[ Editor’s Note: It was nice to get a call to do the top story on Press TV’s the world news, on the UN finally opening up a discussion about what to do about those providing huge support to terrorism. After all, it’s only 2015!!
But it did give me a chance to review one of the key goals of VT’s Syria trip, not only to discuss the security situation but opening up a second front on the aiders and abettors of the many terrorism forces in Syria and Iraq who do not have diplomatic immunity…all of the contractors, and there are a lots of them.
Just the two oil companies alone that have been marketing 80% of the stolen oil would be quite a financial reparations catch. And that process has to get started now as corporate media of course has let this little story slide…over who is responsible for paying for the untold terrorism damage done here.
And even more importantly we need to find some mechanism to go after people, companies and sanctions much earlier than when the last bullet is fired. The Saudis and Gulf States have enough assets to pay their share without an annuity payout. This would serve as a badly needed deterrent, which we don’t have now. The battle over sovereign immunity for terrorism must be joined and fought to the bitter end, one way or another.
The Syrians, especially our host the Justice Minister, are juggling not just a day by day wartime situation, but an hour by hour one. So it is often hard to take their focus off of problems right in front of them. Hence we needed face to face sit downs with the various parties that would have be involved to do some brainstorming on how best to proceed. The effort was successful, but it was just the end of the beginning… Jim W. Dean ]
– First aired … October 12, 2015 –
Press TV has conducted an interview with Jim W. Dean, managing editor of the Veterans Today from Atlanta, to get for his take on the relations of the United States and its regional allies with the terrorist groups in the Middle East.
The following is a rough transcription of the interview.

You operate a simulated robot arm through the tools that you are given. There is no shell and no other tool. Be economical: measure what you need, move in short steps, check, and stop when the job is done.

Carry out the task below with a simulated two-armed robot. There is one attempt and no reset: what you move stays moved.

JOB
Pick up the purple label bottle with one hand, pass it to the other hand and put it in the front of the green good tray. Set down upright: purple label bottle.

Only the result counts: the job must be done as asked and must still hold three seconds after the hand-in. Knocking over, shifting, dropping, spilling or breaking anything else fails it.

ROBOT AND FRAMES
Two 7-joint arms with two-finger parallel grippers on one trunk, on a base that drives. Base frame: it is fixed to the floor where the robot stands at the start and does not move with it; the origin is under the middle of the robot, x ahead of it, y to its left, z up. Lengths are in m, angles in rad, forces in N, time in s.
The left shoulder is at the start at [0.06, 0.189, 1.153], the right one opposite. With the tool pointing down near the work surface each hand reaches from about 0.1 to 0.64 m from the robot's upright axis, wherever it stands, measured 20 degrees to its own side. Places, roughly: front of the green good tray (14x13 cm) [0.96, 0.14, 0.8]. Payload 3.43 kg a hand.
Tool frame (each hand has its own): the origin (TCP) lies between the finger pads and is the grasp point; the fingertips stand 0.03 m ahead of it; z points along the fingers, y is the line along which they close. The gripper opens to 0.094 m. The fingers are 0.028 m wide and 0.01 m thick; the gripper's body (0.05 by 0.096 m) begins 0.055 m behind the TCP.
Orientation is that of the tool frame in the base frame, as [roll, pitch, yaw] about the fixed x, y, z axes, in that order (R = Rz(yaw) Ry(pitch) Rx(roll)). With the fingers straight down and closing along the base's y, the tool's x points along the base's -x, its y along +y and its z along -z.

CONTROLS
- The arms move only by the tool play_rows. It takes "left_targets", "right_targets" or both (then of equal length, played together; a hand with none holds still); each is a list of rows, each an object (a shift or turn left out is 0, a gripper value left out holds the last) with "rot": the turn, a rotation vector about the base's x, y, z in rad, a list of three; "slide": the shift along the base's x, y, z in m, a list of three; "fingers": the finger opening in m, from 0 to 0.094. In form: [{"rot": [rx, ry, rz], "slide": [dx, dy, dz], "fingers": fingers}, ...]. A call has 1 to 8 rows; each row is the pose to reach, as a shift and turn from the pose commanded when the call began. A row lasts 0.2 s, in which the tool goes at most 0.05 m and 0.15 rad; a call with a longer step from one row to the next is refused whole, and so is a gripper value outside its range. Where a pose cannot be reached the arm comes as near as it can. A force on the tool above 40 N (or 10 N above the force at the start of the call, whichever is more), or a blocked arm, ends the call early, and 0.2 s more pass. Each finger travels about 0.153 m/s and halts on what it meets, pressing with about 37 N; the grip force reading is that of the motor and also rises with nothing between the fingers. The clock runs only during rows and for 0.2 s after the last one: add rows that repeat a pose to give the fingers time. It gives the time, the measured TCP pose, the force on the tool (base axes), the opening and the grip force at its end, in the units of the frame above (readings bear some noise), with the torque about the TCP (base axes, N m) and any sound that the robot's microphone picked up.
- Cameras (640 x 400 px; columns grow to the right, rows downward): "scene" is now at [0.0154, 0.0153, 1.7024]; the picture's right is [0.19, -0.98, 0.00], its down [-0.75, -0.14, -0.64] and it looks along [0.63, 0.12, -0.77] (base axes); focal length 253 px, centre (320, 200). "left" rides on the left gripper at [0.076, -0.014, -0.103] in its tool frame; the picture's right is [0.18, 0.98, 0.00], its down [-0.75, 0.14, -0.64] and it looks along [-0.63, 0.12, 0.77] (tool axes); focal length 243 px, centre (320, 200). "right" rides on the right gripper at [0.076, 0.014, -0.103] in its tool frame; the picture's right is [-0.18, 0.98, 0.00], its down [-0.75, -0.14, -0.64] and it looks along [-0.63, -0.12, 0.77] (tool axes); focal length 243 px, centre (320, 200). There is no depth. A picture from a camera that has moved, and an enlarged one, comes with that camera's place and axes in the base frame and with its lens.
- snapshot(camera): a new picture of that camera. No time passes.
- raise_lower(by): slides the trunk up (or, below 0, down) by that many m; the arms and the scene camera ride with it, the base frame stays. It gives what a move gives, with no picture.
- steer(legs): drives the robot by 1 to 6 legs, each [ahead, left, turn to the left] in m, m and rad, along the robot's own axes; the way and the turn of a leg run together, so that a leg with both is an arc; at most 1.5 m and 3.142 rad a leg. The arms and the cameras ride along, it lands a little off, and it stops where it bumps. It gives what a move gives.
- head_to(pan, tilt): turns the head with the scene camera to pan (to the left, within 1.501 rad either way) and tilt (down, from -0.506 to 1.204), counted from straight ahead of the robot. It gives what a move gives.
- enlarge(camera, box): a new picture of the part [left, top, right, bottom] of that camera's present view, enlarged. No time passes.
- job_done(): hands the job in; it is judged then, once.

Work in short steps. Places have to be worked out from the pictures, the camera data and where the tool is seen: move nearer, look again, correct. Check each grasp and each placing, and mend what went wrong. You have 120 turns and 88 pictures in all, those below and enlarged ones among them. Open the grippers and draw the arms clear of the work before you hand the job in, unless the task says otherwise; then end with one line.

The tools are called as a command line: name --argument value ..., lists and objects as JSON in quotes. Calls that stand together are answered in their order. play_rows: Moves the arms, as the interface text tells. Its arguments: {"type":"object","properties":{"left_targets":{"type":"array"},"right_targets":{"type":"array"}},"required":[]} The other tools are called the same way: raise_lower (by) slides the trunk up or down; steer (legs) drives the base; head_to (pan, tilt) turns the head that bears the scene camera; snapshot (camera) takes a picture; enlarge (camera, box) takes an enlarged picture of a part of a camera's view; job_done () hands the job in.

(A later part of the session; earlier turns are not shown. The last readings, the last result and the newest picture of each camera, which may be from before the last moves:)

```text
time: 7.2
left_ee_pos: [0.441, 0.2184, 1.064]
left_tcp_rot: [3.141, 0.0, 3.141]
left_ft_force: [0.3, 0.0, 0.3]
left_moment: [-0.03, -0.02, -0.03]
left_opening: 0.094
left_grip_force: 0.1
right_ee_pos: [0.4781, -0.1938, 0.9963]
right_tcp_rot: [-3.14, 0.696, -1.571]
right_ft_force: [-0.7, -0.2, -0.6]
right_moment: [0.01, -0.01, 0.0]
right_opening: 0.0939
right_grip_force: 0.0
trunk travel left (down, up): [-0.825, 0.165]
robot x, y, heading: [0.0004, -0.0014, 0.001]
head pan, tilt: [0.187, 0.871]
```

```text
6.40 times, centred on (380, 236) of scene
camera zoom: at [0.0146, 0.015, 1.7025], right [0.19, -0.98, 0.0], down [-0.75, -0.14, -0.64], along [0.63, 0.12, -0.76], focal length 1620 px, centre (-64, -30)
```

Press TV: What do you make of what on one hand the UN envoy has said talking about the unity of Iraqis and how it’s needed and on the other hand, Iran’s Foreign Minister has told the UN representative that basically the UN needs to basically condemn these countries that are supporting the terrorists to begin with?
Dean: Well, it is very nice to see this being done, but it’s long overdue. There’s two parts to this, you’ve got the state sponsors of terrorism which the whole world now has realized is the biggest threat to everybody’s national security, because you have a variety, everything from some of the small [Persian] Gulf states to your major European powers engaging and using terrorism for regime destabilization anywhere they please.
And the only reason and justification they give for it is for “pursuing our interests”. They never say “national defense interests” because these countries that they want to have regime changes were not a military threat. That only leaves financial interests, so it means the countries’ taxpayers here are being looted to do this for the benefit of defense contractors and people that want to make money off of war and instability.
But there’s another part to this… when we were in Syria in September, we had been working with them on some major issues that were better discussed face to face, like the rebuilding the country for all the victims of terrorism. While the terrorist sponsoring countries may have diplomatic immunity, all the contractors that they have used as cutouts and intermediaries, they are not covered under immunity.
They all can be sued for all the damages and the recovery. So, there’s going to be a big reparations issue there. And the United Nations has done nothing up to this point. So, it’s finally nice. This maybe coming at a good time.
Press TV: You talk about a big reparation issue, but can we really expect something like that, because as we have seen in the past unfortunately countries for example Iran after eight years of war and then asking for reparations, it never happened. So, doesn’t it depend on how in tune they are with those countries that are basically controlling the United Nations?
Dean: It does. The United Nations isn’t going to really get money for folks. And I think you’re right that the diplomatic immunity for countries is pretty standard, and they all want to keep that. What they have already gone after is these terror supporting countries have been using a lot of intermediaries since 2001. The Bush regime subcontracted a lot of terrorism type work.
They’re using a lot of military veterans but they’re not using the severing armed forces. And these companies can be sued because they don’t any diplomatic immunity whatsoever. It’s just a question now of finding a legal form of that would pursue the case and can’t be compromised, which is a huge challenge.